◆ Excerpt to read ◆
>> Start

Answer 2 · 2016-05-06T12:24:16

I discuss here a common method
It is not restricted to right angled triangle only.It is applicable when the given angles can be drawn with the help of compass and ruler.

Explanation:

selfsrawn

Construction

A straight line $PQ=11 cm$ is first drawn.
With the help of a pencil compass and a ruler then we draw $/_YPQ=15^@ "and"/_YQP = 30^@$ .As a result PY and QY intersect at Y
Again with the help of pencil compass and a ruler we draw $/_PYO=15^@ "and"/_QYZ = 30^@$ . As a result PO intersects PQ at O and YZ intersects PQ atZ
$DeltaYOZ$ is the required triangle drawn.

>> End

◆ Supplied data ◆
>> Start

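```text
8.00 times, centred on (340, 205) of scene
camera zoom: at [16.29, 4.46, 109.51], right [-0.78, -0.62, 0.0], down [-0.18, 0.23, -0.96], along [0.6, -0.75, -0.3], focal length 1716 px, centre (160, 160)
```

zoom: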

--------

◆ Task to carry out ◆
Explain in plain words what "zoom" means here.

>> End

◆ Task to carry out ◆
Extract from the excerpt to read the words running from "I discuss here" to "required triangle drawn.".

◆ Correct result ◆
I discuss here a common method
It is not restricted to right angled triangle only.It is applicable when the given angles can be drawn with the help of compass and ruler.

Explanation:

selfsrawn

Construction

A straight line $PQ=11 cm$ is first drawn.
With the help of a pencil compass and a ruler then we draw $/_YPQ=15^@ "and"/_YQP = 30^@$ .As a result PY and QY intersect at Y
Again with the help of pencil compass and a ruler we draw $/_PYO=15^@ "and"/_QYZ = 30^@$ . As a result PO intersects PQ at O and YZ intersects PQ atZ
$DeltaYOZ$ is the required triangle drawn.